What the task asks » Repeat the given text that opens with "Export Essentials" in full.

═════ Data extract ═════

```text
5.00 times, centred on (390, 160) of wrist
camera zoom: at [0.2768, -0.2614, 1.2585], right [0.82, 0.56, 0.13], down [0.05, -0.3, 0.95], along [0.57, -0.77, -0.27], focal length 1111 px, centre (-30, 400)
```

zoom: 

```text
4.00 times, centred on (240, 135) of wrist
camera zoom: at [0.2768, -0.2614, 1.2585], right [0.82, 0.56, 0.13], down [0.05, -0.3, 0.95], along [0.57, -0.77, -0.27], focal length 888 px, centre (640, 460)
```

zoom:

═════ Given text ═════

Export Essentials
While many regulations may affect exports, we focus on those that are most typical for ECU activities here.
OFAC – U.S. Office of Foreign Assets Control, Department of Treasury
Think of OFAC’s regulations as top-level restrictions or prohibitions, also known as sanctions, that can prohibit engaging in activities with not only certain countries, but also with specific individuals, regardless of country, because of the individual’s role in some undesired activity.
- Country Example: The U.S. views various policies of the government of Syria as a threat to U.S. national security, foreign policy and to the economy. Thus, one of the most comprehensive set of sanctions exists for interactions with Syria. Highly-sanctioned countries include Cuba, Iran, North Korea and Syria.
- Individual Example: The U.S. views narcotics trafficking as a threat to national security, foreign policy and to the economy. Engaging in activities with individual Colombian narcotics traffickers and narcotics-related organizations are prohibited.
ITAR – International Traffic in Arms Regulations, Department of State
ITAR focuses on regulating defense articles and services. Whereas OFAC sanctions are broad in the sense that any engagement in certain activities might be restricted, ITAR regulates only defense-related activities. If you’re working on research for an item that, for example, will be incorporated into a military missile, ITAR might restrict who can have access to design drawings or where we can ship prototypes.

═════

Exercise response »
Export Essentials
While many regulations may affect exports, we focus on those that are most typical for ECU activities here.
OFAC – U.S. Office of Foreign Assets Control, Department of Treasury
Think of OFAC’s regulations as top-level restrictions or prohibitions, also known as sanctions, that can prohibit engaging in activities with not only certain countries, but also with specific individuals, regardless of country, because of the individual’s role in some undesired activity.
- Country Example: The U.S. views various policies of the government of Syria as a threat to U.S. national security, foreign policy and to the economy. Thus, one of the most comprehensive set of sanctions exists for interactions with Syria. Highly-sanctioned countries include Cuba, Iran, North Korea and Syria.
- Individual Example: The U.S. views narcotics trafficking as a threat to national security, foreign policy and to the economy. Engaging in activities with individual Colombian narcotics traffickers and narcotics-related organizations are prohibited.
ITAR – International Traffic in Arms Regulations, Department of State
ITAR focuses on regulating defense articles and services. Whereas OFAC sanctions are broad in the sense that any engagement in certain activities might be restricted, ITAR regulates only defense-related activities. If you’re working on research for an item that, for example, will be incorporated into a military missile, ITAR might restrict who can have access to design drawings or where we can ship prototypes.